- Source document:

>>>>

2015 - Irish celebs give their highlights from the year gone by
Pat Kinevane actor

Seeing my son in New York.
I was working out there in October and I brought him out for his 15th birthday.
I never thought I’d be able to do something like that.
It was great just to be able to see his face and hang out.
Straight Outta Compton about the rap group NWA in the 1980s.
I didn’t realise there was such a movement happening in Los Angeles at the time through music.
I loved it.
I was on a lot of the water marches in Dublin.
I thought a lot of the coverage on TV — for the first time in a long time —was really representative of what it was like to be on the street in those democratic marches.
I re-read Anthony De Mello’s book Awareness.
He has an understanding of the human condition.
It’s very enlightening in its candour.
How can someone be so awake to things when other people are walking around asleep?
‘Elastic Heart’ by Sia, crazy video to go with it as well.
I was in Ballina one night and I went to a local music venue-lounge and saw this acoustic couple play, and their name was ‘Niamh and David — Music’.
I remember getting their card. I still have it. I couldn’t get them out of my head.
They blew my mind.
I was shocked one day looking at the television to see in Dáil Éireann Enda Kenny putting Mick Wallace down because he couldn’t speak Irish as well as him.
He wouldn’t speak English across the floor.
He started to take the mick out of him.
I felt ashamed.
This is the leader of our country and he’s using our language as a weapon against one of our own.
Where I live in Santry, it’s lovely — we have a great community spirit.
I’ll end up doing what I do every year. Everyone goes out on the street, the whole neighbourhood, maybe 50, 60, 70 people.
Someone goes out with a bell and we hold hands and sing and hug.
Karen Koster TV presenter

Watching my little boy Finn’s first year — and all his milestones, watching him say, “Mama”, “Dada”, crawling — has been a privilege.
We’ve heard the artificial intelligence narrative before but I thought Ex Machina was an interesting twist on it, with a dramatic end and Domhnall Gleeson is very watchable on screen.
I really enjoyed Sky Atlantic’s The Affair.
It’s interesting the way they tell the story — it’s told from four different points of view, and it’s kind of a cautionary tale.

<<<<

- Data section:
>>>>

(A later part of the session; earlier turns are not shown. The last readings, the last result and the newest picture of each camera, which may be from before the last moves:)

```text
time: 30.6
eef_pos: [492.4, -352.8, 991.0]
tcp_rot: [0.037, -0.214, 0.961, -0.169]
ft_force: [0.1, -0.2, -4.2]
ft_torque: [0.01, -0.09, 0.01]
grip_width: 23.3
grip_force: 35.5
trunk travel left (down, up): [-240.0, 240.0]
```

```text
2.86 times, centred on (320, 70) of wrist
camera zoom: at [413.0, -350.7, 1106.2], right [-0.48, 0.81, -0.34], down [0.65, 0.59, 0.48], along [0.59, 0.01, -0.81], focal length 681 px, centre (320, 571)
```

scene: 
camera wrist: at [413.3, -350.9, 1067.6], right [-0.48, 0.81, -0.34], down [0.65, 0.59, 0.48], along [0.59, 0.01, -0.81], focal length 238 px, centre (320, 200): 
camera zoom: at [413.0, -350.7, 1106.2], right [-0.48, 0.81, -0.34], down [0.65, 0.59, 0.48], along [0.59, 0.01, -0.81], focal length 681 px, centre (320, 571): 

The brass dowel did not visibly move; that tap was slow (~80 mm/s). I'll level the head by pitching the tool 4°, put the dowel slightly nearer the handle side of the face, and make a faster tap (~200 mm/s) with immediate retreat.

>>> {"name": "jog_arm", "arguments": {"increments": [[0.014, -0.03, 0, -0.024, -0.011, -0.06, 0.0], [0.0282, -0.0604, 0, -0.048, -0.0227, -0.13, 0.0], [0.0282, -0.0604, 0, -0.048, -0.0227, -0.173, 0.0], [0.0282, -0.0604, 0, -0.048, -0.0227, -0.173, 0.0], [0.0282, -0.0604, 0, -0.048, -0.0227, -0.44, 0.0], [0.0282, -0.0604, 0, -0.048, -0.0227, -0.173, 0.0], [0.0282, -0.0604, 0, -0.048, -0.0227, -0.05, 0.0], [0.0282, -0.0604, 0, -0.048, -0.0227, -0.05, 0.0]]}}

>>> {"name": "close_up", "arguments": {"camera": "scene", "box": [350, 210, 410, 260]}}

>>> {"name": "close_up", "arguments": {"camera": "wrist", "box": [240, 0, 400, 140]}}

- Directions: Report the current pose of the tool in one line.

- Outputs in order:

<<<<

- Directions:
A – Cite the source document exactly. Begin with "Seeing my son" and finish with "marches in Dublin.".
B – Write the next part of the source document, the one that starts with "2015 - Irish".

- Outputs in order:
A –
Seeing my son in New York.
I was working out there in October and I brought him out for his 15th birthday.
I never thought I’d be able to do something like that.
It was great just to be able to see his face and hang out.
Straight Outta Compton about the rap group NWA in the 1980s.
I didn’t realise there was such a movement happening in Los Angeles at the time through music.
I loved it.
I was on a lot of the water marches in Dublin.

B –
Even in the happiest of marriages, small cracks appear.
Luckiest Girl Alive by Jessica Knoll, which is about a girl who works for a magazine in Manhattan.
She appears to have it all.
She wants to marry into this great family and shed her less- salubrious past, but everything catches up with her.
The narrator’s voice is really witty and sarcastic.
‘I Don’t Like It, I Love It’ by Flo Rida featuring Robin Thicke.
It’s really upbeat.
Get to a gig? Not a hope. I’m due my second baby in March.
That I’m actually a better mum than I thought I would be.
My mum said it to me and I thought I was just winging it.
I’ll be celebrating my baby Finn’s first birthday.
He was born on New Year’s Eve. We’ll have family around. He’s Cousin No 10 on one side and Cousin No 4 on the other side.
He’ll have tons of company.
Claudia Rose Long singer

The secret coming out that I was going to be on The Voice UK because since April 2014 I’ve had to keep it a secret until February of this year.
It was such a relief. I remember my nana ringing me and saying: “You little snake. I can’t believe you would keep this secret from us.”
Southpaw.
It’s about a boxer who had a wife and a daughter.
His wife ended up getting shot and she died.
He went off the rails. He became an alcoholic and his daughter was taken off him.
I cried the whole way through.
Empire, it’s a new music show.
It’s fab. It’s about a big record label.
It shows you the bad side to the music industry, how sneaky people are, and how hard it is to make it.
Gone Girl by Gillian Flynn about a man’s wife who goes missing.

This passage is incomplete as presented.